SXSW FILM 2013
By Linc Leifeste | March 21, 2013
Director: Destin Cretton
Writer: Destin Cretton
Starring: Brie Larson, John Gallagher Jr., Kaitlyn Dever, Keith Stanfield, Rami Malek, Kevin Hernandez, Alex Calloway, Stephanie Beatriz, Lydia Du Veaux, Frantz Turner
Short Term 12 is a pitch perfect film, consummately scripted, flawlessly cast, impeccably acted and adroitly paced. A heart-wrenching yet life affirming story of broken children (and formerly broken children who are now fractured young adults) stumbling through the wreckage of their lives trying to establish some semblance of control, the perpetually unloved defensively casting about for any taste of love. It’s not something you’ll hear me say often but the film struck me as nearly flawless in its look, feel and execution. Powerful stuff, it’s emotional impact stuck with me for days. That said, as the film rolled around in my head, there was some minor hesitation on my part, a slight reservation holding me back from fully embracing the idea of cinematic storytelling perfection. Call me cynical (I’ll answer to that) but all of the film’s main characters seem almost too purely sympathetic, flawless other than as a result of the damage done by unexamined others, who through their facelessness serve as a type of disposable “bad guy” to the wounded characters’ loveable “good guys.” But I quibble. This is a magical, amazing piece of filmmaking.
Grace (Brie Larson) and Mason (John Gallagher Jr.) are responsible for overseeing a large group of at-risk children in a short-term juvenile foster care home. Most of the kids are there for periods under twelve months and they have to leave by the age of 18, hence the name Short Term 12. While most of the children don’t seem to gravitate towards violence, these are youth with serious emotional problems: depression, OCD, suicidal tendencies and learning disorders. As well as spending days together in incredibly stressful and trying occupational endeavors, Grace and Mason are also discreetly in a serious relationship, on its surface a recipe for disaster.

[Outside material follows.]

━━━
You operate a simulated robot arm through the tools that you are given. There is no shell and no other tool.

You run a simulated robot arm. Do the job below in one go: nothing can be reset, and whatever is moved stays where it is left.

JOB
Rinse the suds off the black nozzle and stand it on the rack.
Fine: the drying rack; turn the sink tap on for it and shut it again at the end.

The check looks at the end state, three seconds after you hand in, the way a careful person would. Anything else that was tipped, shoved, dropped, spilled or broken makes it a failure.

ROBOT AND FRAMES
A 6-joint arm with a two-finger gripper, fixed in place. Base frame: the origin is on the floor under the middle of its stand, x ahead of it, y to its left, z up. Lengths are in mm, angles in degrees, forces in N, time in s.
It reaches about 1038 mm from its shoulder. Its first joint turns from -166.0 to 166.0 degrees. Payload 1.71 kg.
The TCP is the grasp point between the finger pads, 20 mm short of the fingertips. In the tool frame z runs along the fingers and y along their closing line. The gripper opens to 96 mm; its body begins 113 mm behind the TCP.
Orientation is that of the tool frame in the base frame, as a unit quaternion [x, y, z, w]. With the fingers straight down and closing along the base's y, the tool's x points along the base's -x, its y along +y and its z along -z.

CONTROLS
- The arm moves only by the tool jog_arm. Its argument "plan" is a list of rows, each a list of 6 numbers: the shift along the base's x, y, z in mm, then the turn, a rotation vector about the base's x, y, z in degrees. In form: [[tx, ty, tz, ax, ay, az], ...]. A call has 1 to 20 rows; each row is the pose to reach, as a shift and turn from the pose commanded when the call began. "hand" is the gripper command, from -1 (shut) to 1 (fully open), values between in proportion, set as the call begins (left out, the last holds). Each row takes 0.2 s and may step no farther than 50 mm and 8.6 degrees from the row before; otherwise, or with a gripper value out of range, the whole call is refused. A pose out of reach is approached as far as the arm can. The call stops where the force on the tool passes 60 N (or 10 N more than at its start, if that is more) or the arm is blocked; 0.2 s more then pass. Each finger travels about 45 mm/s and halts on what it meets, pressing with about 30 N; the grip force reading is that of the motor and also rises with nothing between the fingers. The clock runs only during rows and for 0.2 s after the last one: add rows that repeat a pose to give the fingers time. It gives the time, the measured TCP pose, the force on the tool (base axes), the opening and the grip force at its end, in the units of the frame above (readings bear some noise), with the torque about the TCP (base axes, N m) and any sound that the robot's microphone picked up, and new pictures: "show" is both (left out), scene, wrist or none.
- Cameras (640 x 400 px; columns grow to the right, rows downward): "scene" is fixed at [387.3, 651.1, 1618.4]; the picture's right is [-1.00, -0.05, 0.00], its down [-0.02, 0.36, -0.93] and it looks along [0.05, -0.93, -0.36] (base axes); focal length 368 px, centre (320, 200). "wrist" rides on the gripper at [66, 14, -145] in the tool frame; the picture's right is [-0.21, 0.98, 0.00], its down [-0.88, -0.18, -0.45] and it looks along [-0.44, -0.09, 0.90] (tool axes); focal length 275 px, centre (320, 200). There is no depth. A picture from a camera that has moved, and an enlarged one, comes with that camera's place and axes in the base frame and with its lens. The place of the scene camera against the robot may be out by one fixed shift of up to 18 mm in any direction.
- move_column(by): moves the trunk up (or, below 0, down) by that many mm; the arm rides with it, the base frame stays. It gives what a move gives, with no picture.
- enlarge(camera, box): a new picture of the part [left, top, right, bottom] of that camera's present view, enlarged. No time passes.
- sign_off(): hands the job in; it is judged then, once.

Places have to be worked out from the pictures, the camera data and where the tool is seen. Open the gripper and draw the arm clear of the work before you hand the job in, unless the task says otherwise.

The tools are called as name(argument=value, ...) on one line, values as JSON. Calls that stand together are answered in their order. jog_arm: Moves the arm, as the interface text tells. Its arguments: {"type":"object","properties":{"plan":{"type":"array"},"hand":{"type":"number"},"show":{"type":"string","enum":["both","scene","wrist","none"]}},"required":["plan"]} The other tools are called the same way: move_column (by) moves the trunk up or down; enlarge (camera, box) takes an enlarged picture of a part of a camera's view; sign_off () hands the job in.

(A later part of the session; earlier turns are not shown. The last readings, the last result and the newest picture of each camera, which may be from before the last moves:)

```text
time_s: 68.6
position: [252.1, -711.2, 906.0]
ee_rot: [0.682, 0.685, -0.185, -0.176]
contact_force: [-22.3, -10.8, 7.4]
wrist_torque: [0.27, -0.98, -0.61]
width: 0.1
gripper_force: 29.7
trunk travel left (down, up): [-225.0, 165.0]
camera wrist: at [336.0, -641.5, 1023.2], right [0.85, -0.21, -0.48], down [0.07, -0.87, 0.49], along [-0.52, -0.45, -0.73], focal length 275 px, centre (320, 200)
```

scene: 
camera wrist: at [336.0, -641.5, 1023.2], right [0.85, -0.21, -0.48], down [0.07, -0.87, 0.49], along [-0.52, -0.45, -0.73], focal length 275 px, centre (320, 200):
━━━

Early on, we see Grace and Mason seemingly working in perfect tandem to gently guide, restrain and assist youth like Marcus (Keith Stanfield), a withdrawn, emotionally scarred 18-year old on the verge of being forced out and terrified by the idea and Sammy (Alex Calloway), an emotionally and socially stunted young boy who relies on stuffed animals to help him make it through the day and is prone to sudden mad dashes to escape. As well, they’ve got a new hire, Nate (Rami Malek), to train. Overworked and almost surely underpaid, it’s clear that Grace and Mason have a love for their wards and a love for each other but it’s a love that the nature of their careers constantly tests.
As the story unfolds, it becomes clear that Grace comes from a background no different than many of the kids she is trying to help. And when Jayden (Kaitlyn Dever), a young girl with deeply seeded anger control issues and prone to cutting herself, is shuffled off to the center by her irresponsible father, Grace sees a younger version of herself and all of the old wounds that she thought had scarred over are reopened, putting her at risk of losing her self-control and everything she cares about.
While there are any number of amazing performances turned in (John Gallagher Jr., Kaitlyn Dever, Alex Calloway, Kevin Hernandez) I can’t say enough about Larson’s beautiful turn as Grace, perfectly embodying a vacillating combination of damaged fragility and scarred indifference. But her performance is easily rivaled by Stanfield’s emotionally devastating Marcus, a young man whose level of creativity and intelligence is only rivaled by the level of despair and fear an uncaring world has created in him. Writer/director Cretton displays impeccable timing as he masterfully pulls back layer after layer from each character, until ultimately their fragile and damaged hearts are revealed and in the process I came to unashamedly love each of them in proportion to the depths from out of which they’ve managed to climb.